POR QUE "LUA CHEIA DE AMOR" NÃO É UMA NOVELA TÃO LEMBRADA?

Aguardada por noveleiros mais atentos, a novela "Lua cheia de amor" entrou no catálogo do Globoplay há um mês. Após maratonar os 191 capítulos, deu pra constatar que a novela é bonitinha, mas não é tão boa assim.

Uma novela mediana, sem grandes picos dramáticos, sem pontos de clímax, com ganchos até bons nos finais dos capítulos, mas com uma técnica dramatúrgica que cansa os telespectadores mais atentos logo no início. "Lua cheia de amor" caiu no campo das novelas cults por nunca ter sido reapresentada, mas, de verdade... Não há nada de excepcional.


Irei explicar:


A novela escrita por Ana Maria Moretzsohn, Maria Carmen Barbosa e Ricardo Linhares é bem simpática. Logo nas chamadas de estreia dava pra perceber que tratava-se de uma novela com forte apelo popular: Uma protagonista feirante em busca do marido desaparecido com dois filhos ingratos que têm vergonha do jeito simples da mãe; Uma alpinista social louca para entrar na alta sociedade; Um jovem herdeiro idealista que brinca de pobre para se sentir menos culpado pelo patriarcado. Essa tríade dramática era a base de "Lua cheia de amor".

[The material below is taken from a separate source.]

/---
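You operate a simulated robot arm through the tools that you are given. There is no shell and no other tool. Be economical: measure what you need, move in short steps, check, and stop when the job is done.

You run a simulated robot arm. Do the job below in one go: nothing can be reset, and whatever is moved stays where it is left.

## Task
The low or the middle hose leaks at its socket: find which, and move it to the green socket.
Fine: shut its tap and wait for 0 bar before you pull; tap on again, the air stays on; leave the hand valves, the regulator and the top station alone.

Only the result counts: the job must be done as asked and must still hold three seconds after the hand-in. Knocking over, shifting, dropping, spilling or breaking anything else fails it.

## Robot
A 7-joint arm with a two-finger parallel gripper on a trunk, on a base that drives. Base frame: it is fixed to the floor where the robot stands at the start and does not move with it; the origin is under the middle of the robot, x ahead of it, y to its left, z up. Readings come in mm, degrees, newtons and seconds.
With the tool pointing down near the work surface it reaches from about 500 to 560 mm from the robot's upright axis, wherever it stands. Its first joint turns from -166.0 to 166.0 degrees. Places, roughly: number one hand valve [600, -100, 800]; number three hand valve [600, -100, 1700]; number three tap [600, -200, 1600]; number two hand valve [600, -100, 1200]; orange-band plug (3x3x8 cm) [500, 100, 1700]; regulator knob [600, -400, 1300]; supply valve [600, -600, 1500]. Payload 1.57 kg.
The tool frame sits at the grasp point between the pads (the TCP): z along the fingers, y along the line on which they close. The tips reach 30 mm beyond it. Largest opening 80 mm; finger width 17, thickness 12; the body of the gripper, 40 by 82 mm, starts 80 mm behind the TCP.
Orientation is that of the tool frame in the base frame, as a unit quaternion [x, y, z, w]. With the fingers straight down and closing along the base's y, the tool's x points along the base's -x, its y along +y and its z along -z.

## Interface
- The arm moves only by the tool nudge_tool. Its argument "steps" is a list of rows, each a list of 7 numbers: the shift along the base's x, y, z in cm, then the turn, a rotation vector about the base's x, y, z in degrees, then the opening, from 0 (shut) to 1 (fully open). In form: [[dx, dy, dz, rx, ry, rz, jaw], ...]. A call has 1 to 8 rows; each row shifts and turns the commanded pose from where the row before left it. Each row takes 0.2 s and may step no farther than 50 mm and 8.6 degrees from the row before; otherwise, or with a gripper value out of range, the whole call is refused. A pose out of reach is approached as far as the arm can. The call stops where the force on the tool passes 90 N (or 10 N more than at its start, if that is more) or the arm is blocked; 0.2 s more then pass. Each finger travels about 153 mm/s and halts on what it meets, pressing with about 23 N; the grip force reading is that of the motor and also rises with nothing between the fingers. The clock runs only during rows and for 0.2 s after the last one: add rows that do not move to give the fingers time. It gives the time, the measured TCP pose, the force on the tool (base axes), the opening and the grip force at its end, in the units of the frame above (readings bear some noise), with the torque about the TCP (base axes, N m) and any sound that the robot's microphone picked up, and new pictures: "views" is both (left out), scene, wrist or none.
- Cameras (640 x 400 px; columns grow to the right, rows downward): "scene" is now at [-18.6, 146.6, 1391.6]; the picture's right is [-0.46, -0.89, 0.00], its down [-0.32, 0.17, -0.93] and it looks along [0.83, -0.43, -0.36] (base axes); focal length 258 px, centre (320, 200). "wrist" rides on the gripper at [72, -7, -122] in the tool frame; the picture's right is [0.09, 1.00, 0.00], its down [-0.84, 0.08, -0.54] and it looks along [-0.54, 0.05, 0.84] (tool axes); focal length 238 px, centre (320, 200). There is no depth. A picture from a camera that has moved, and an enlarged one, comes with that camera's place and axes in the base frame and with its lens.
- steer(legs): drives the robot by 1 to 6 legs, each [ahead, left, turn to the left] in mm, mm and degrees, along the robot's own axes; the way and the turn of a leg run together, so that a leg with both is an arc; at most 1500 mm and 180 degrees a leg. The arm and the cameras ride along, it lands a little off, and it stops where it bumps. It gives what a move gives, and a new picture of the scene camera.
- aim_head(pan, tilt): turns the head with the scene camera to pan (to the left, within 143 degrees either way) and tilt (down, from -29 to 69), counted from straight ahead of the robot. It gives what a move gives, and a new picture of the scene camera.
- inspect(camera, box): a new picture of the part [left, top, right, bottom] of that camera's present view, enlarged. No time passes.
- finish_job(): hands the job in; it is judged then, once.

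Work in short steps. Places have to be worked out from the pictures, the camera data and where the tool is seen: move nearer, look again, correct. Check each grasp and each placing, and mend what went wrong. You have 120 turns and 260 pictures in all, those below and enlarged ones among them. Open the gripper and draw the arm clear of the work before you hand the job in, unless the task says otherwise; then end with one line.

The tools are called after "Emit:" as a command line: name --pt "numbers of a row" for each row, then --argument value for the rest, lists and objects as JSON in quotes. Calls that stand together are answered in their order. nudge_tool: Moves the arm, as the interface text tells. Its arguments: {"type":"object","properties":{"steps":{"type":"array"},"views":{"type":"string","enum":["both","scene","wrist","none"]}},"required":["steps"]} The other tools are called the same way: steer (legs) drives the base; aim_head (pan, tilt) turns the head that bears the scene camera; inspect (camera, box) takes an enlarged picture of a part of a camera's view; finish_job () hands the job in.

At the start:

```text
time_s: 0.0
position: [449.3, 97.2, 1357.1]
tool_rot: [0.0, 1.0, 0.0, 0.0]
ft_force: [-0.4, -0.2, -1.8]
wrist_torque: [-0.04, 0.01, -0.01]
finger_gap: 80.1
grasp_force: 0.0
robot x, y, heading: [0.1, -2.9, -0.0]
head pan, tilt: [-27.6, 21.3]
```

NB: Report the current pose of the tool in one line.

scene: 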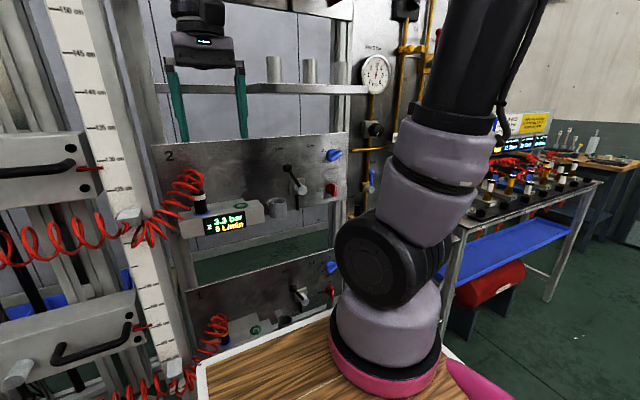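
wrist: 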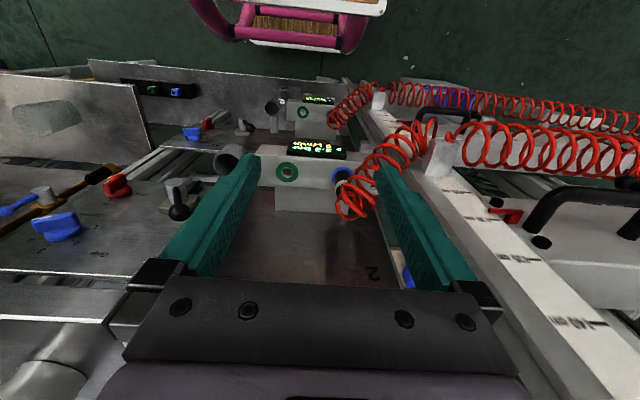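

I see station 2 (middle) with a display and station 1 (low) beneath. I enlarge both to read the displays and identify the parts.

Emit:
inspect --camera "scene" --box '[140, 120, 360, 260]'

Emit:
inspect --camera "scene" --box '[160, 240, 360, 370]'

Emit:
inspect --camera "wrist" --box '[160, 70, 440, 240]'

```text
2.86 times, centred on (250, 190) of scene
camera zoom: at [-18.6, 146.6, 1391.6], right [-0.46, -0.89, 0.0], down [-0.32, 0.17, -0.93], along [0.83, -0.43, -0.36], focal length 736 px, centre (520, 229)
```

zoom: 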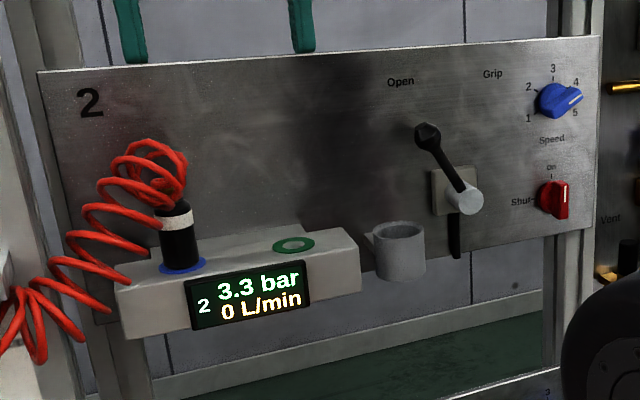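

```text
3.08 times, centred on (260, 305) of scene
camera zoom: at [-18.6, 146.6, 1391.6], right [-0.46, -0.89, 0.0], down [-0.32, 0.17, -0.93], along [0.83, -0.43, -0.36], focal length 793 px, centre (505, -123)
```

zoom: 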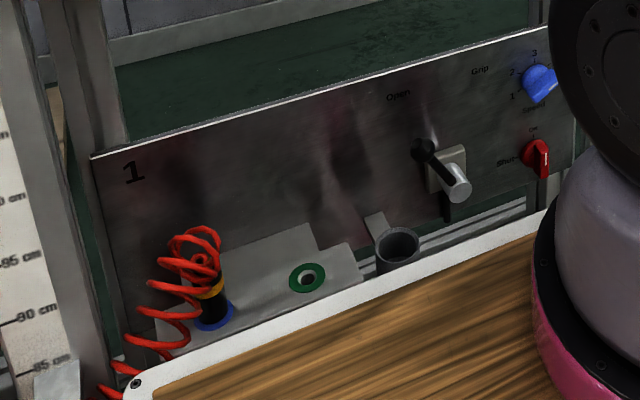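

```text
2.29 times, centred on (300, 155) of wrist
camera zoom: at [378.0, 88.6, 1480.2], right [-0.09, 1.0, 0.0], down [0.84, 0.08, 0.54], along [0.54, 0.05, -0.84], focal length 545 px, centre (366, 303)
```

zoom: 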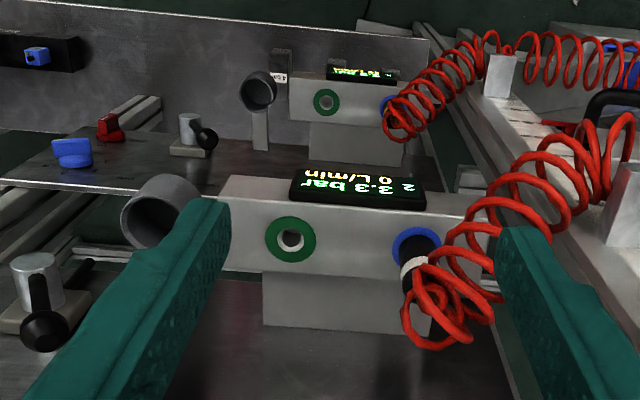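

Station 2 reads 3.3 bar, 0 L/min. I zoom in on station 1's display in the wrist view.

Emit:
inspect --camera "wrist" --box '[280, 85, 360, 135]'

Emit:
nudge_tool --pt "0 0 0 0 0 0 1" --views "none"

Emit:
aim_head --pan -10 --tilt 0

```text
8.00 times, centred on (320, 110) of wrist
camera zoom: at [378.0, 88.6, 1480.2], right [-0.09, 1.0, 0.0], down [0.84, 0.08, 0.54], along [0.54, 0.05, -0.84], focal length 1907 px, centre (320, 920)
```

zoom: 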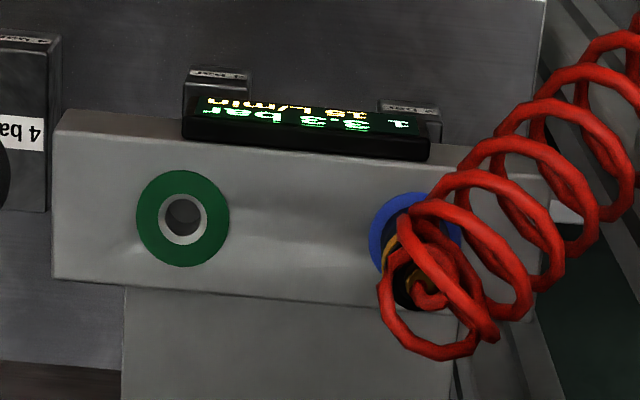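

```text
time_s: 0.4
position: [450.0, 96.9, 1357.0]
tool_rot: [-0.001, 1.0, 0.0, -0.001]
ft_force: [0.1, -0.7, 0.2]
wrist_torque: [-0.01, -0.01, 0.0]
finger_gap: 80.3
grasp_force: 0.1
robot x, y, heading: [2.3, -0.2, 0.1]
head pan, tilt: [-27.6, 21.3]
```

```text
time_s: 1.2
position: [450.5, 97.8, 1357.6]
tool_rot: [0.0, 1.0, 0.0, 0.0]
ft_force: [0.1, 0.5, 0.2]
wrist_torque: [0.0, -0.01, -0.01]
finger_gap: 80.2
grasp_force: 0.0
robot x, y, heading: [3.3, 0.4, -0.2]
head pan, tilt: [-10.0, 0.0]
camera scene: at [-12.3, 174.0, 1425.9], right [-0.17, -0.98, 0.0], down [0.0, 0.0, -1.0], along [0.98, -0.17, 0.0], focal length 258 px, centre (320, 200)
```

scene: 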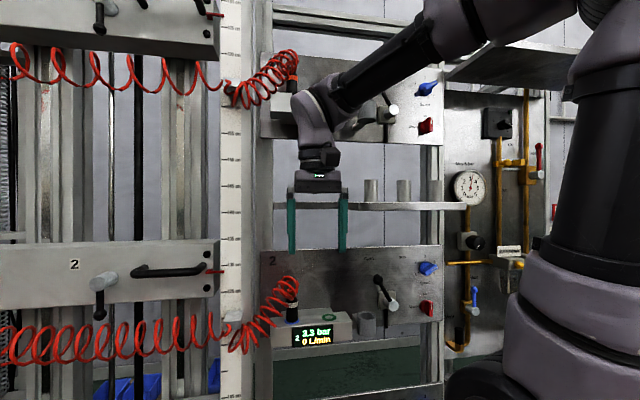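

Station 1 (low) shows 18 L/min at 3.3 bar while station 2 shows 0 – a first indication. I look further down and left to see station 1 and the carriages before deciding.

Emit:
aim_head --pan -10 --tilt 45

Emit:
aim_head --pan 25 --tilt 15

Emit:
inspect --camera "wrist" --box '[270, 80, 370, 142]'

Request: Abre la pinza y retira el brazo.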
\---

A trama começou interessante, divertida e leve, mas nada se sustentou por muito tempo. Aliás, algo que incomodava bastante foi sustentado até demais... Os erros de português da feirante Genú (Marília Pêra) eram muito chatos. São erros difíceis de serem aceitos porque as camadas populares, mesmo com menor acesso ao estudo no início dos anos 1990, não falavam de maneira tão vulgar assim. E isso foi utilizado como artifício de humor. Curiosamente, foi isso que fez a gente implicar com a personagem. Estava claro que a ideia era mostrar a ingratidão dos filhos para com a mãe batalhadora, mas na novela ninguém tinha paciência com o jeito errado de Genu falar. Ela não era levada a sério por ninguém e nós, espectadores, também ficamos sem paciência. Chegava a ser uma visão estereotipada demais. Isso, de modo algum, diminui o brilhante trabalho e a presença cênica de Marília Pêra, porém, denota aí um vacilo de roteiro e de direção.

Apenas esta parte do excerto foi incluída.